Adresowana do młodzieży, zawiera szereg utworów nierównej długości,
poświęconych podróżom i nauce. Autor posłowia wspomina, że uprzednio wydał był
swój przekład Ostatnich dni Pompei Bulwer Lyttona – stąd wiemy
pośrednio, że chodzi o Ludwika Paprockiego. Tu, wśród adaptacji utworów E. Sue
i Miss Marget, umieścił Podróż nadziemską – znaleziony „w jednym z pism
francuskich” obszerny artykuł Pierre’a Boitard, „traktujący o najciekawszej
części nauki przyrodzenia w sposobie do pojęcia ogólnego zastosowanym”1.
Narrator, jak typowy bohater romantyczny, słucha słowika i
marzy.
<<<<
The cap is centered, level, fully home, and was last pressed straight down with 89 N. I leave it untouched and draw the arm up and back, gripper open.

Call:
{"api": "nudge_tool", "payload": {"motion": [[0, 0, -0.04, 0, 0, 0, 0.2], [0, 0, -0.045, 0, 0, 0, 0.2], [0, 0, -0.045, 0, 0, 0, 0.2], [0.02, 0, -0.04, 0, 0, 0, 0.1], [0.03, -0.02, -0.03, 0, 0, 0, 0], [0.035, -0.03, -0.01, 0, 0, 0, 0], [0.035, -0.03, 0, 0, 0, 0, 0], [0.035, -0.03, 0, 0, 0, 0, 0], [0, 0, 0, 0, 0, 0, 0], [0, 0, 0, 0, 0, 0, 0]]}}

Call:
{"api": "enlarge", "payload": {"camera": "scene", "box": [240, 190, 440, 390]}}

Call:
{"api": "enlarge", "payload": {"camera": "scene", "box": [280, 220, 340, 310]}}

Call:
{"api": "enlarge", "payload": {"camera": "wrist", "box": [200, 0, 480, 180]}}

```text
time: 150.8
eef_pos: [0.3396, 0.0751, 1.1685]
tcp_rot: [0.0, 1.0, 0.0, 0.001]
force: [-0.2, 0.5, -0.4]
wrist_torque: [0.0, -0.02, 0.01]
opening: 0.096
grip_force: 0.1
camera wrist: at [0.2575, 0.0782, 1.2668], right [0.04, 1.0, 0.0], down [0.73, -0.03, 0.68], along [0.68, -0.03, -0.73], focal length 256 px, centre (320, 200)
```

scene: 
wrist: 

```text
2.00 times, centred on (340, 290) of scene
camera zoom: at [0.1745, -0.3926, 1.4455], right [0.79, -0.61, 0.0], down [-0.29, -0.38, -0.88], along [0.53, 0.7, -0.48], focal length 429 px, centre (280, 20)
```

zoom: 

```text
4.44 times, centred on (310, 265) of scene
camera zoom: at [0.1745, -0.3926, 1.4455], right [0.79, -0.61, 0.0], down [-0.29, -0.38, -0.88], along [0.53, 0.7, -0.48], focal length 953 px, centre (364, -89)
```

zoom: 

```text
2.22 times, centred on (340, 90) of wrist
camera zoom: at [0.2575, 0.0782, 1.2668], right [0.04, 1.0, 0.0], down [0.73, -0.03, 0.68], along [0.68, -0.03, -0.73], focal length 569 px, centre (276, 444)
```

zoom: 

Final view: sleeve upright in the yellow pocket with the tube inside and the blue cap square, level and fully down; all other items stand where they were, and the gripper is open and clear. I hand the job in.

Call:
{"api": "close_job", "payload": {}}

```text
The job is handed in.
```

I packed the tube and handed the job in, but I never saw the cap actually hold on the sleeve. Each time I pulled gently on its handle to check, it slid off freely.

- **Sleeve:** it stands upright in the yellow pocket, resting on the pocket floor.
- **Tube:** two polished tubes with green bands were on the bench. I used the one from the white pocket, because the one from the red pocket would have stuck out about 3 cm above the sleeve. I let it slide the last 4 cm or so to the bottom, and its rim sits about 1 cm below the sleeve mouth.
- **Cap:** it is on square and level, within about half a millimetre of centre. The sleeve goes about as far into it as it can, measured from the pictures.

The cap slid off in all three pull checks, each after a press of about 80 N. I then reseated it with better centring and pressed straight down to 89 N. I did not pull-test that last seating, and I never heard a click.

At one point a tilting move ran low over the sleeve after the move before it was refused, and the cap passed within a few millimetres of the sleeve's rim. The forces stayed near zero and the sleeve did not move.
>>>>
W tym stanie rozmarzenia pojawia się mu diabeł kulawy, który
spontaniczny, egzaltowany okrzyk narratora („O cudowny wynalazku! Zawołałem,
jak to rozległe sklepienie niebieskie dziwnie ogarnia poziom światów”) poddaje
bezlitosnej analizie i wykazuje jego bezsens z naukowego punktu widzenia: „Primo,
to co widzisz nie jest sklepieniem, lecz przestrzenią; secundo ta
przestrzeń nie jest niebieską lecz czarną, jak wszystko co nie ma koloru, i
taką byś ją widział, gdyby nie była stale napełnioną światłem słonecznym; tertio,
sklepienie twoje nic zgoła nie ogarnia, bo przestrzeń jest jak czas bez granic
i nieskończona; quatro, poziom znajduje się na ziemi, a nie na niebie,
gdzie go nie ma bynajmniej; na koniec wasz zbiór światów, Universum,
łącząc w to drobną ziemię na której mieszkasz, kilka małych planetek i dość
liche słońce, jest zaledwie punktem w nieskończoności – mniej jak ziarnkiem
piasku w oceanie”2.
W dalszym ciągu opowieści diabeł opisuje cały szereg
doświadczeń fizycznych, tłumacząc na ich przykładzie działanie siły
przyciągania i siły odśrodkowej. A kiedy narrator wyraża chęć ujrzenia ziemi z
innego punktu widzenia, „diabeł szczudłowy” bierze go za rękę i z szybkością
meteora ruszają w podróż międzyplanetarną.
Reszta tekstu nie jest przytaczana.